Your copy of the material below should match it exactly, except that it holds no pictures. The answer is a JSON array that holds each line as a string and skips blank lines.

_ _ _ _ _

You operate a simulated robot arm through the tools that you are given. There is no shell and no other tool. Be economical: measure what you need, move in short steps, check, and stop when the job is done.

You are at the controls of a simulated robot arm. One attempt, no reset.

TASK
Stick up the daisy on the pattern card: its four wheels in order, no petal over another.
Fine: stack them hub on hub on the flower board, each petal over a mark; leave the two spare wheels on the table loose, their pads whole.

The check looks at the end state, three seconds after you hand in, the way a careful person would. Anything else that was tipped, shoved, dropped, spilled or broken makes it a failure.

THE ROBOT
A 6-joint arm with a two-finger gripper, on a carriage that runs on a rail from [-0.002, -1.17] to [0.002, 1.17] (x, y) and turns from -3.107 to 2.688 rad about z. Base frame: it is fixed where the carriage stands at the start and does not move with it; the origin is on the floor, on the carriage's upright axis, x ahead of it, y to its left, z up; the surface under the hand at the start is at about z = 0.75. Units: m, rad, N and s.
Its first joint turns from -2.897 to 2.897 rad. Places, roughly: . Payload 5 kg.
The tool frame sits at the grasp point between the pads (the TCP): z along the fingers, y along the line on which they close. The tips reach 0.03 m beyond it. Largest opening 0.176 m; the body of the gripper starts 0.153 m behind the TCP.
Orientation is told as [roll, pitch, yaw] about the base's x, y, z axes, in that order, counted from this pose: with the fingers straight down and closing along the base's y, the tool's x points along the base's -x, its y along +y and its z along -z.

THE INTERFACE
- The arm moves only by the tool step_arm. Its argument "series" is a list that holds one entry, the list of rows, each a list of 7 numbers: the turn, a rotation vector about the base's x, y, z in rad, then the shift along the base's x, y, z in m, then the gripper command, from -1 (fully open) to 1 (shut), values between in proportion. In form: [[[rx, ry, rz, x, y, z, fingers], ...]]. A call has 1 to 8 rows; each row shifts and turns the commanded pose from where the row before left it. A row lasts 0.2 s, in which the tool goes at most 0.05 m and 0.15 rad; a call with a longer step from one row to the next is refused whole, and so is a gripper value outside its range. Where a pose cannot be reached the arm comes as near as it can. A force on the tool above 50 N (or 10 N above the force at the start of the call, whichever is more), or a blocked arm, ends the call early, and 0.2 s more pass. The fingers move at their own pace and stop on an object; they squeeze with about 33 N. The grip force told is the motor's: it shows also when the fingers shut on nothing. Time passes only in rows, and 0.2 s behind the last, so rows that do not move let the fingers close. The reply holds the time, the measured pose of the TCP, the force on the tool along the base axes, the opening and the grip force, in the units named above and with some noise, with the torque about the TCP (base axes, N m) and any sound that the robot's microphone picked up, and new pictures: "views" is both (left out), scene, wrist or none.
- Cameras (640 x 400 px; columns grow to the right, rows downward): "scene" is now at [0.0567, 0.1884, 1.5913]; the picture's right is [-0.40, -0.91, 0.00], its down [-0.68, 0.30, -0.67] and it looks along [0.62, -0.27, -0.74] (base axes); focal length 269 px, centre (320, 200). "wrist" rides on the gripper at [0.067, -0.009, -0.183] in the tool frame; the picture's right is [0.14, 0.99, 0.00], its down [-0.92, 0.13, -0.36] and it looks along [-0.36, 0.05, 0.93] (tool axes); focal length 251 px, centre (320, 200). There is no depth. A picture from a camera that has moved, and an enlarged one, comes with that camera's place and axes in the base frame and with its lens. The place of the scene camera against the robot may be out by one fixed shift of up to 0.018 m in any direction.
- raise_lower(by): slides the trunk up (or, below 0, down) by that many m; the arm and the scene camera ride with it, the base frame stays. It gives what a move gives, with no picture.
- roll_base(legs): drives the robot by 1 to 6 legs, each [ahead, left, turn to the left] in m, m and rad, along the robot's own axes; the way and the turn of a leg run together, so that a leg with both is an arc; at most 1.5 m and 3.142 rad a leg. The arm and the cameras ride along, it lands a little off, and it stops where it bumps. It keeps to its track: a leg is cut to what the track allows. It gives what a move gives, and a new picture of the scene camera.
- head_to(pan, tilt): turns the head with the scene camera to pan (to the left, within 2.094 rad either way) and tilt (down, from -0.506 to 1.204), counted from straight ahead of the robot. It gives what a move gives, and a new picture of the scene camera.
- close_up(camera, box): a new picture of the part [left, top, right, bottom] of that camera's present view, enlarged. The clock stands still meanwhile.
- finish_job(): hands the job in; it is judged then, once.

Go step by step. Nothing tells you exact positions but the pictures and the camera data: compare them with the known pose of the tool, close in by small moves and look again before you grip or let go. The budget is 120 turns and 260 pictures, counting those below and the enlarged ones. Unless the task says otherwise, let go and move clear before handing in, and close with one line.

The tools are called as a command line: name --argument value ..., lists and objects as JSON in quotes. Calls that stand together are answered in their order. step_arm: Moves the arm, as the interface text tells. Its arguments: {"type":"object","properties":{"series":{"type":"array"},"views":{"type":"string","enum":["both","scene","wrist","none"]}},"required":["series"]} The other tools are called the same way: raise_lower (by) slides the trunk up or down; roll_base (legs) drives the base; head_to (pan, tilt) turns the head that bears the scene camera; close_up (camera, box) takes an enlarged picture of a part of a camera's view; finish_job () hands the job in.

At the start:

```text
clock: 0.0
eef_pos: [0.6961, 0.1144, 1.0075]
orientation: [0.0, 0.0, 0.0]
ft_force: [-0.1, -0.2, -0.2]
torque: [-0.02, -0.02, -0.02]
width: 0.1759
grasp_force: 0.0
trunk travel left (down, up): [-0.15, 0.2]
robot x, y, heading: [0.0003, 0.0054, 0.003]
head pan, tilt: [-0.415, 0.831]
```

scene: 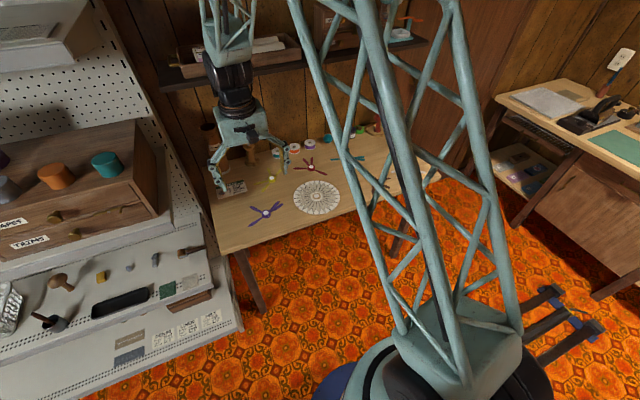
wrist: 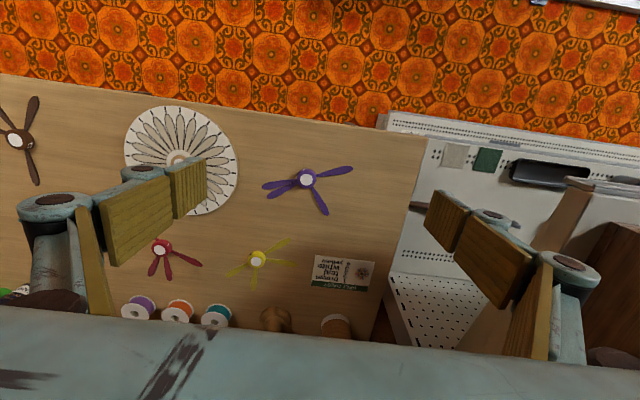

_ _ _ _ _

• **TASK RESPONSE**:
[
  "You operate a simulated robot arm through the tools that you are given. There is no shell and no other tool. Be economical: measure what you need, move in short steps, check, and stop when the job is done.",
  "You are at the controls of a simulated robot arm. One attempt, no reset.",
  "TASK",
  "Stick up the daisy on the pattern card: its four wheels in order, no petal over another.",
  "Fine: stack them hub on hub on the flower board, each petal over a mark; leave the two spare wheels on the table loose, their pads whole.",
  "The check looks at the end state, three seconds after you hand in, the way a careful person would. Anything else that was tipped, shoved, dropped, spilled or broken makes it a failure.",
  "THE ROBOT",
  "A 6-joint arm with a two-finger gripper, on a carriage that runs on a rail from [-0.002, -1.17] to [0.002, 1.17] (x, y) and turns from -3.107 to 2.688 rad about z. Base frame: it is fixed where the carriage stands at the start and does not move with it; the origin is on the floor, on the carriage's upright axis, x ahead of it, y to its left, z up; the surface under the hand at the start is at about z = 0.75. Units: m, rad, N and s.",
  "Its first joint turns from -2.897 to 2.897 rad. Places, roughly: . Payload 5 kg.",
  "The tool frame sits at the grasp point between the pads (the TCP): z along the fingers, y along the line on which they close. The tips reach 0.03 m beyond it. Largest opening 0.176 m; the body of the gripper starts 0.153 m behind the TCP.",
  "Orientation is told as [roll, pitch, yaw] about the base's x, y, z axes, in that order, counted from this pose: with the fingers straight down and closing along the base's y, the tool's x points along the base's -x, its y along +y and its z along -z.",
  "THE INTERFACE",
  "- The arm moves only by the tool step_arm. Its argument \"series\" is a list that holds one entry, the list of rows, each a list of 7 numbers: the turn, a rotation vector about the base's x, y, z in rad, then the shift along the base's x, y, z in m, then the gripper command, from -1 (fully open) to 1 (shut), values between in proportion. In form: [[[rx, ry, rz, x, y, z, fingers], ...]]. A call has 1 to 8 rows; each row shifts and turns the commanded pose from where the row before left it. A row lasts 0.2 s, in which the tool goes at most 0.05 m and 0.15 rad; a call with a longer step from one row to the next is refused whole, and so is a gripper value outside its range. Where a pose cannot be reached the arm comes as near as it can. A force on the tool above 50 N (or 10 N above the force at the start of the call, whichever is more), or a blocked arm, ends the call early, and 0.2 s more pass. The fingers move at their own pace and stop on an object; they squeeze with about 33 N. The grip force told is the motor's: it shows also when the fingers shut on nothing. Time passes only in rows, and 0.2 s behind the last, so rows that do not move let the fingers close. The reply holds the time, the measured pose of the TCP, the force on the tool along the base axes, the opening and the grip force, in the units named above and with some noise, with the torque about the TCP (base axes, N m) and any sound that the robot's microphone picked up, and new pictures: \"views\" is both (left out), scene, wrist or none.",
  "- Cameras (640 x 400 px; columns grow to the right, rows downward): \"scene\" is now at [0.0567, 0.1884, 1.5913]; the picture's right is [-0.40, -0.91, 0.00], its down [-0.68, 0.30, -0.67] and it looks along [0.62, -0.27, -0.74] (base axes); focal length 269 px, centre (320, 200). \"wrist\" rides on the gripper at [0.067, -0.009, -0.183] in the tool frame; the picture's right is [0.14, 0.99, 0.00], its down [-0.92, 0.13, -0.36] and it looks along [-0.36, 0.05, 0.93] (tool axes); focal length 251 px, centre (320, 200). There is no depth. A picture from a camera that has moved, and an enlarged one, comes with that camera's place and axes in the base frame and with its lens. The place of the scene camera against the robot may be out by one fixed shift of up to 0.018 m in any direction.",
  "- raise_lower(by): slides the trunk up (or, below 0, down) by that many m; the arm and the scene camera ride with it, the base frame stays. It gives what a move gives, with no picture.",
  "- roll_base(legs): drives the robot by 1 to 6 legs, each [ahead, left, turn to the left] in m, m and rad, along the robot's own axes; the way and the turn of a leg run together, so that a leg with both is an arc; at most 1.5 m and 3.142 rad a leg. The arm and the cameras ride along, it lands a little off, and it stops where it bumps. It keeps to its track: a leg is cut to what the track allows. It gives what a move gives, and a new picture of the scene camera.",
  "- head_to(pan, tilt): turns the head with the scene camera to pan (to the left, within 2.094 rad either way) and tilt (down, from -0.506 to 1.204), counted from straight ahead of the robot. It gives what a move gives, and a new picture of the scene camera.",
  "- close_up(camera, box): a new picture of the part [left, top, right, bottom] of that camera's present view, enlarged. The clock stands still meanwhile.",
  "- finish_job(): hands the job in; it is judged then, once.",
  "Go step by step. Nothing tells you exact positions but the pictures and the camera data: compare them with the known pose of the tool, close in by small moves and look again before you grip or let go. The budget is 120 turns and 260 pictures, counting those below and the enlarged ones. Unless the task says otherwise, let go and move clear before handing in, and close with one line.",
  "The tools are called as a command line: name --argument value ..., lists and objects as JSON in quotes. Calls that stand together are answered in their order. step_arm: Moves the arm, as the interface text tells. Its arguments: {\"type\":\"object\",\"properties\":{\"series\":{\"type\":\"array\"},\"views\":{\"type\":\"string\",\"enum\":[\"both\",\"scene\",\"wrist\",\"none\"]}},\"required\":[\"series\"]} The other tools are called the same way: raise_lower (by) slides the trunk up or down; roll_base (legs) drives the base; head_to (pan, tilt) turns the head that bears the scene camera; close_up (camera, box) takes an enlarged picture of a part of a camera's view; finish_job () hands the job in.",
  "At the start:",
  "```text",
  "clock: 0.0",
  "eef_pos: [0.6961, 0.1144, 1.0075]",
  "orientation: [0.0, 0.0, 0.0]",
  "ft_force: [-0.1, -0.2, -0.2]",
  "torque: [-0.02, -0.02, -0.02]",
  "width: 0.1759",
  "grasp_force: 0.0",
  "trunk travel left (down, up): [-0.15, 0.2]",
  "robot x, y, heading: [0.0003, 0.0054, 0.003]",
  "head pan, tilt: [-0.415, 0.831]",
  "```",
  "scene: ",
  "wrist: "
]